■ Selected excerpt:
▼▼▼

Students of all ages struggle with inorganic nomenclature. One day I decided to make up a card game, and I was just curious to see if others have tried something similar. I'm wanting to actually make a real deck of cards like this, and so I was hoping that by asking a larger audience we could get some extra data points.
Very simple idea and game. I took a standard deck of cards. A-7 represent cations (so A's could be cobalt II for example). All aces were the same cation (so you would have 4 cobalt II's in the deck). To make it trick, 2 of the cations could be written as Co+2 and the other 2 as the name (cobalt II), and one could mix and match if needed (to form Cobalt II phosphate for example).
8-K represented anions - same rules.
The goal is to basically play a game similar to gin. Instead of making pairs and runs, we are making valid chemical compounds (so FeCl3 for example). I didn't figure out any statistics, it seemed to me to be the same as the probability of getting all 4 2's in a deck as one would do in gin. Deal everybody 7 cards, (or 11, or whatever), first one out wins.

▲▲▲

■ Data block:
▼▼▼

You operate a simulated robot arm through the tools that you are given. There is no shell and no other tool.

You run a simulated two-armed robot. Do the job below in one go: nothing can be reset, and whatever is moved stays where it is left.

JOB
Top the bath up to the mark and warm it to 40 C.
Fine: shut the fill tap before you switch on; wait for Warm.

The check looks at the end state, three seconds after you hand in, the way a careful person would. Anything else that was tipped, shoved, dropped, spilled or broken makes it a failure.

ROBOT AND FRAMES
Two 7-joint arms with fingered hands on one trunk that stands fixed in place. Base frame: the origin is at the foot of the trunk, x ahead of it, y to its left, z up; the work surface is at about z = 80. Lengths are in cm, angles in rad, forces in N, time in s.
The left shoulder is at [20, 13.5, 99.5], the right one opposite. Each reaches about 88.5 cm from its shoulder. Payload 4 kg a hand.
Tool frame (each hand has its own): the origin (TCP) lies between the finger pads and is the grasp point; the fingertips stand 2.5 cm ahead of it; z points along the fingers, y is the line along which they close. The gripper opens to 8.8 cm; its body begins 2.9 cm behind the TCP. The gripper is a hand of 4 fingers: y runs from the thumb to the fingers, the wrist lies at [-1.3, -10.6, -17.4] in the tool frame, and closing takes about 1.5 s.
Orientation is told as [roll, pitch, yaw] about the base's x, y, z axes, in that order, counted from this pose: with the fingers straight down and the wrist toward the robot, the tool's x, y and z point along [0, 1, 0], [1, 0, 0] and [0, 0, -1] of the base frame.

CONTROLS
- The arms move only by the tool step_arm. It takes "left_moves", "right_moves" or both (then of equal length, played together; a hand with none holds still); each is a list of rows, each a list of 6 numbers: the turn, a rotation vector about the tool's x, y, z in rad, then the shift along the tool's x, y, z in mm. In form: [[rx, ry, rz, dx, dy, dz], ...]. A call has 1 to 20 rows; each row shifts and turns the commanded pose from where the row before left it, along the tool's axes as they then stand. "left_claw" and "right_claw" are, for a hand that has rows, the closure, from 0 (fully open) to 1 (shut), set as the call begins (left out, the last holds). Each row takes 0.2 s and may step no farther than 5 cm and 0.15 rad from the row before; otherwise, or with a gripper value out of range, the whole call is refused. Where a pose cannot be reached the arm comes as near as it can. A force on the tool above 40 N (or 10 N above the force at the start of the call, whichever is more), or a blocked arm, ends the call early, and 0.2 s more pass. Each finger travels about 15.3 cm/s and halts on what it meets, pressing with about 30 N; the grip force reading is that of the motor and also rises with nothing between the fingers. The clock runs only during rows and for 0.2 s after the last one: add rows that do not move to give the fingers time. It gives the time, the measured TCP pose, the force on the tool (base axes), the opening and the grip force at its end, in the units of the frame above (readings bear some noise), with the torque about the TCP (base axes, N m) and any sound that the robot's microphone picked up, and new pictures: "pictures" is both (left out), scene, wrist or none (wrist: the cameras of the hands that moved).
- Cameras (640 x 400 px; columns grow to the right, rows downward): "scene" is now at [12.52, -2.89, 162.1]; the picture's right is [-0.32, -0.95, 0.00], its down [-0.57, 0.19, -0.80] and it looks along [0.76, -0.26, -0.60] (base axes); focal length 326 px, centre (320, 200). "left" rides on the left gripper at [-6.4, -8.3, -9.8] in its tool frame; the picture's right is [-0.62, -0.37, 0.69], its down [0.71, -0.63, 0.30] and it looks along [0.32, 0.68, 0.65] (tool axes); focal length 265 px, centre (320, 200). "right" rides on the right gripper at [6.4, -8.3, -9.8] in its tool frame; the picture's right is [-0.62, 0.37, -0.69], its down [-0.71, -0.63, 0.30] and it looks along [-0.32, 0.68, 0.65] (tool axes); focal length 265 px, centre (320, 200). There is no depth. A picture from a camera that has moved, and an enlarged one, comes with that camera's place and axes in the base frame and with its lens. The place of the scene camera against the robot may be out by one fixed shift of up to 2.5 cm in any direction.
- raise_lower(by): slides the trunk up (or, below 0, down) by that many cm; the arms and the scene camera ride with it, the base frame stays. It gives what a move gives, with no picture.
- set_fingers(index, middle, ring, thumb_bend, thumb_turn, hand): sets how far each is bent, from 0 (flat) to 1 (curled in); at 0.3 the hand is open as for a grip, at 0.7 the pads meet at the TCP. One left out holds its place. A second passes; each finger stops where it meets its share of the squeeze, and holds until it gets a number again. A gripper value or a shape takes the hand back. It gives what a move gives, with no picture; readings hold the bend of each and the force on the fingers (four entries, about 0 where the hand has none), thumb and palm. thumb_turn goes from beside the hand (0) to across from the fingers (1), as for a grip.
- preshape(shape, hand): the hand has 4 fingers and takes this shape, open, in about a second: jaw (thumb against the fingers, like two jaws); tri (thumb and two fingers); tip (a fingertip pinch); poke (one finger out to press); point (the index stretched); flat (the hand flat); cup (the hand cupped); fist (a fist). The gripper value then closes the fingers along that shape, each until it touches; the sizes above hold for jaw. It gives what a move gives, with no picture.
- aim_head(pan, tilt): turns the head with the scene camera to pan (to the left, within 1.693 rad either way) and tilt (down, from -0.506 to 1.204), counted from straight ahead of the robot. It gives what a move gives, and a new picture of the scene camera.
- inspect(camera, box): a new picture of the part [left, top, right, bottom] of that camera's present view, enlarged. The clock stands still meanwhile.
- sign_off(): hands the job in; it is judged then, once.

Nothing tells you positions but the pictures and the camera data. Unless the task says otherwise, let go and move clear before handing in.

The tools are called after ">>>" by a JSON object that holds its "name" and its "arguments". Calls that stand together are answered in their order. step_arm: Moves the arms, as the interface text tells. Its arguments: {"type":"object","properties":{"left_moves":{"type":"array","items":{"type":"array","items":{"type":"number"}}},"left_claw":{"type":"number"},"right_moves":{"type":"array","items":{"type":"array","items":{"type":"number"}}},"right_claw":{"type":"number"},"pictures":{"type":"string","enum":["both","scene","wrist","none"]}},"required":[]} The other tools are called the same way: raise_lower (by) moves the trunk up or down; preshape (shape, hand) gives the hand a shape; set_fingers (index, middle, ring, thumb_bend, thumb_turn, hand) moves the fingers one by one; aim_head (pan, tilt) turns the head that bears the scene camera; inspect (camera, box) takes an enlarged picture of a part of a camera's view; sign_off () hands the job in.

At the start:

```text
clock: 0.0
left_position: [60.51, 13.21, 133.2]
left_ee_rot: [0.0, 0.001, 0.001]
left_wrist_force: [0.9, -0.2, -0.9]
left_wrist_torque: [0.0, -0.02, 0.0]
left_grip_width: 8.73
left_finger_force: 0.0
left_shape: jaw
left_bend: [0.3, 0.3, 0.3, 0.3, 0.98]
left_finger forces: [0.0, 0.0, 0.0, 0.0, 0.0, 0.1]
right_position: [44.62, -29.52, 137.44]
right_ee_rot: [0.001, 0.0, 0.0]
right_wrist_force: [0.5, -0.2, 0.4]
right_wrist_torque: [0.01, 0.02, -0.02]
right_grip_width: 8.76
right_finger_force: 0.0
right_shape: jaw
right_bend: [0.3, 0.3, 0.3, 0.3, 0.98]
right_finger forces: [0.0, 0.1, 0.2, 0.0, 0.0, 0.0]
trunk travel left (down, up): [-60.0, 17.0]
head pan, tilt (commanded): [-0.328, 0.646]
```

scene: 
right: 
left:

▲▲▲

■ Direction 1:
Can you repeat, word for word, every line above from the one containing "ROBOT AND FRAMES" down to the one containing "The left shoulder", including both? Give them as a Markdown table with the columns Order and Words: a running number and the line, blank lines left out.
■ Direction 2:
Pick up the selected excerpt at the point where it stops and go on.

■ Task output 1:
| Order | Words |
|---|---|
| 1 | ROBOT AND FRAMES |
| 2 | Two 7-joint arms with fingered hands on one trunk that stands fixed in place. Base frame: the origin is at the foot of the trunk, x ahead of it, y to its left, z up; the work surface is at about z = 80. Lengths are in cm, angles in rad, forces in N, time in s. |
| 3 | The left shoulder is at [20, 13.5, 99.5], the right one opposite. Each reaches about 88.5 cm from its shoulder. Payload 4 kg a hand. |

■ Task output 2:
There are many variations here. I did it with all the cards having the symbol (so Fe+3). Then, when a they went out, they had to name their compounds (and everybody had to agree).
For my game, I wrote on the board what the substitutions were (so, I simply wrote A = Fe+3, 2 = Co+2, etc...) so the game can be different every time. Though I wouldn't mind making a large deck of cards and drawing 52 from it (so make a uber deck of cards, with 20 cations and 20 anions, or something like that, and then draw from that and make say 3 smaller decks for the day - then one could mix/match the decks).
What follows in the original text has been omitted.